§ **Instruction**:
Go through the listing and write out all of it exactly.

A run of records
------
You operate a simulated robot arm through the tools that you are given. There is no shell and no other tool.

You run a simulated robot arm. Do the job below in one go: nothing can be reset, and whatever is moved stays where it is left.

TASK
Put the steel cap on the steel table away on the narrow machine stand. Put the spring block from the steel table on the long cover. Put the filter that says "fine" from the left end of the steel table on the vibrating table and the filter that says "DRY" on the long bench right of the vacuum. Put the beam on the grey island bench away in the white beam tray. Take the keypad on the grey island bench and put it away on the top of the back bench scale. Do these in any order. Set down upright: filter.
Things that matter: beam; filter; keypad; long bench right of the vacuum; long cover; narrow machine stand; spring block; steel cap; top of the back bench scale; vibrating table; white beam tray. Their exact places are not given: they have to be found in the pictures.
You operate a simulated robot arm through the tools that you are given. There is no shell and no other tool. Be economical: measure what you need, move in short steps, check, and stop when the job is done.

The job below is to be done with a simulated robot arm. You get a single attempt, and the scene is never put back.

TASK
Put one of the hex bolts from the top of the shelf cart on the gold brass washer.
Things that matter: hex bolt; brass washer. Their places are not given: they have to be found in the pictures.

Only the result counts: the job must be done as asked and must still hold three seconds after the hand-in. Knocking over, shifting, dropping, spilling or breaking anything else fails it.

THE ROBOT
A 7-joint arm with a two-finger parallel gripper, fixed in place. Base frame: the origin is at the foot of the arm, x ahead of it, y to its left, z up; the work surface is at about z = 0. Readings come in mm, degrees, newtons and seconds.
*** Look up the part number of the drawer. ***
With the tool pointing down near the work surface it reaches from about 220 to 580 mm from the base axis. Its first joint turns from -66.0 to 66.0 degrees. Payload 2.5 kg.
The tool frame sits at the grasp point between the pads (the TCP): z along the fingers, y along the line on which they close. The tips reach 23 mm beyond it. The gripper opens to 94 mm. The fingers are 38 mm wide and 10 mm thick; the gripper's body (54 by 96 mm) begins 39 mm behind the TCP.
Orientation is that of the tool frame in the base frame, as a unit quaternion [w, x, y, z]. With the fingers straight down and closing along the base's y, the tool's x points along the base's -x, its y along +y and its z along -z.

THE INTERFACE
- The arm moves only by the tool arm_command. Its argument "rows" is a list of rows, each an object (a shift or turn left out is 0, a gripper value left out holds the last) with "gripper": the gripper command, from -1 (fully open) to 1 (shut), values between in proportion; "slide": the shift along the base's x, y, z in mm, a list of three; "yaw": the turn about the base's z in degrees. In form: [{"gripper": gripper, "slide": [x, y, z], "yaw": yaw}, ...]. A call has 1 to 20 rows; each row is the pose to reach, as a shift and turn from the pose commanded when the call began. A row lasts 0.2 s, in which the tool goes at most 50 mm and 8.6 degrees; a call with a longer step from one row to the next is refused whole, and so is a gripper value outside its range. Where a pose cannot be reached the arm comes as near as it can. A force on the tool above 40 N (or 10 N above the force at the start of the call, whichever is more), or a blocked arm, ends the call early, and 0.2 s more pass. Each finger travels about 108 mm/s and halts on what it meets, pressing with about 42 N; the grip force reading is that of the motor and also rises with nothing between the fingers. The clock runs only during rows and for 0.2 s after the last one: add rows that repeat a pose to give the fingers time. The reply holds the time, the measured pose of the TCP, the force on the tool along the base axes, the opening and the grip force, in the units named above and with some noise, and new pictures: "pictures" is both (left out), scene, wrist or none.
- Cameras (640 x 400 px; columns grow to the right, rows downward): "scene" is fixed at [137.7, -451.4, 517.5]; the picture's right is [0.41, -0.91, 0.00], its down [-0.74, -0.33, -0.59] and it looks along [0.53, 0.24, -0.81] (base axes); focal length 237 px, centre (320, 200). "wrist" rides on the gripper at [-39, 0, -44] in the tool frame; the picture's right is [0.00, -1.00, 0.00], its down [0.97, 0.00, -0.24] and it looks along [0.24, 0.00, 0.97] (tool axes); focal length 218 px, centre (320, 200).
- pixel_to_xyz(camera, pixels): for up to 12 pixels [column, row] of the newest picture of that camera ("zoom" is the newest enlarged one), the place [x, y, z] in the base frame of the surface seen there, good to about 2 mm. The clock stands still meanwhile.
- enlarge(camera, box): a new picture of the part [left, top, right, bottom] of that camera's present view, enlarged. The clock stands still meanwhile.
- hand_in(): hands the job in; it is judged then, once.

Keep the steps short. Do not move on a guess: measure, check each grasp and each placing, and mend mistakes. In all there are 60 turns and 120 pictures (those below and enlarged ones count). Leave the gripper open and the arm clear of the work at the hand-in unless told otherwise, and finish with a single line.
------
§ **Final result**:
You operate a simulated robot arm through the tools that you are given. There is no shell and no other tool.

You run a simulated robot arm. Do the job below in one go: nothing can be reset, and whatever is moved stays where it is left.

TASK
Put the steel cap on the steel table away on the narrow machine stand. Put the spring block from the steel table on the long cover. Put the filter that says "fine" from the left end of the steel table on the vibrating table and the filter that says "DRY" on the long bench right of the vacuum. Put the beam on the grey island bench away in the white beam tray. Take the keypad on the grey island bench and put it away on the top of the back bench scale. Do these in any order. Set down upright: filter.
Things that matter: beam; filter; keypad; long bench right of the vacuum; long cover; narrow machine stand; spring block; steel cap; top of the back bench scale; vibrating table; white beam tray. Their exact places are not given: they have to be found in the pictures.
You operate a simulated robot arm through the tools that you are given. There is no shell and no other tool. Be economical: measure what you need, move in short steps, check, and stop when the job is done.

The job below is to be done with a simulated robot arm. You get a single attempt, and the scene is never put back.

TASK
Put one of the hex bolts from the top of the shelf cart on the gold brass washer.
Things that matter: hex bolt; brass washer. Their places are not given: they have to be found in the pictures.

Only the result counts: the job must be done as asked and must still hold three seconds after the hand-in. Knocking over, shifting, dropping, spilling or breaking anything else fails it.

THE ROBOT
A 7-joint arm with a two-finger parallel gripper, fixed in place. Base frame: the origin is at the foot of the arm, x ahead of it, y to its left, z up; the work surface is at about z = 0. Readings come in mm, degrees, newtons and seconds.
*** Look up the part number of the drawer. ***
With the tool pointing down near the work surface it reaches from about 220 to 580 mm from the base axis. Its first joint turns from -66.0 to 66.0 degrees. Payload 2.5 kg.
The tool frame sits at the grasp point between the pads (the TCP): z along the fingers, y along the line on which they close. The tips reach 23 mm beyond it. The gripper opens to 94 mm. The fingers are 38 mm wide and 10 mm thick; the gripper's body (54 by 96 mm) begins 39 mm behind the TCP.
Orientation is that of the tool frame in the base frame, as a unit quaternion [w, x, y, z]. With the fingers straight down and closing along the base's y, the tool's x points along the base's -x, its y along +y and its z along -z.

THE INTERFACE
- The arm moves only by the tool arm_command. Its argument "rows" is a list of rows, each an object (a shift or turn left out is 0, a gripper value left out holds the last) with "gripper": the gripper command, from -1 (fully open) to 1 (shut), values between in proportion; "slide": the shift along the base's x, y, z in mm, a list of three; "yaw": the turn about the base's z in degrees. In form: [{"gripper": gripper, "slide": [x, y, z], "yaw": yaw}, ...]. A call has 1 to 20 rows; each row is the pose to reach, as a shift and turn from the pose commanded when the call began. A row lasts 0.2 s, in which the tool goes at most 50 mm and 8.6 degrees; a call with a longer step from one row to the next is refused whole, and so is a gripper value outside its range. Where a pose cannot be reached the arm comes as near as it can. A force on the tool above 40 N (or 10 N above the force at the start of the call, whichever is more), or a blocked arm, ends the call early, and 0.2 s more pass. Each finger travels about 108 mm/s and halts on what it meets, pressing with about 42 N; the grip force reading is that of the motor and also rises with nothing between the fingers. The clock runs only during rows and for 0.2 s after the last one: add rows that repeat a pose to give the fingers time. The reply holds the time, the measured pose of the TCP, the force on the tool along the base axes, the opening and the grip force, in the units named above and with some noise, and new pictures: "pictures" is both (left out), scene, wrist or none.
- Cameras (640 x 400 px; columns grow to the right, rows downward): "scene" is fixed at [137.7, -451.4, 517.5]; the picture's right is [0.41, -0.91, 0.00], its down [-0.74, -0.33, -0.59] and it looks along [0.53, 0.24, -0.81] (base axes); focal length 237 px, centre (320, 200). "wrist" rides on the gripper at [-39, 0, -44] in the tool frame; the picture's right is [0.00, -1.00, 0.00], its down [0.97, 0.00, -0.24] and it looks along [0.24, 0.00, 0.97] (tool axes); focal length 218 px, centre (320, 200).
- pixel_to_xyz(camera, pixels): for up to 12 pixels [column, row] of the newest picture of that camera ("zoom" is the newest enlarged one), the place [x, y, z] in the base frame of the surface seen there, good to about 2 mm. The clock stands still meanwhile.
- enlarge(camera, box): a new picture of the part [left, top, right, bottom] of that camera's present view, enlarged. The clock stands still meanwhile.
- hand_in(): hands the job in; it is judged then, once.

Keep the steps short. Do not move on a guess: measure, check each grasp and each placing, and mend mistakes. In all there are 60 turns and 120 pictures (those below and enlarged ones count). Leave the gripper open and the arm clear of the work at the hand-in unless told otherwise, and finish with a single line.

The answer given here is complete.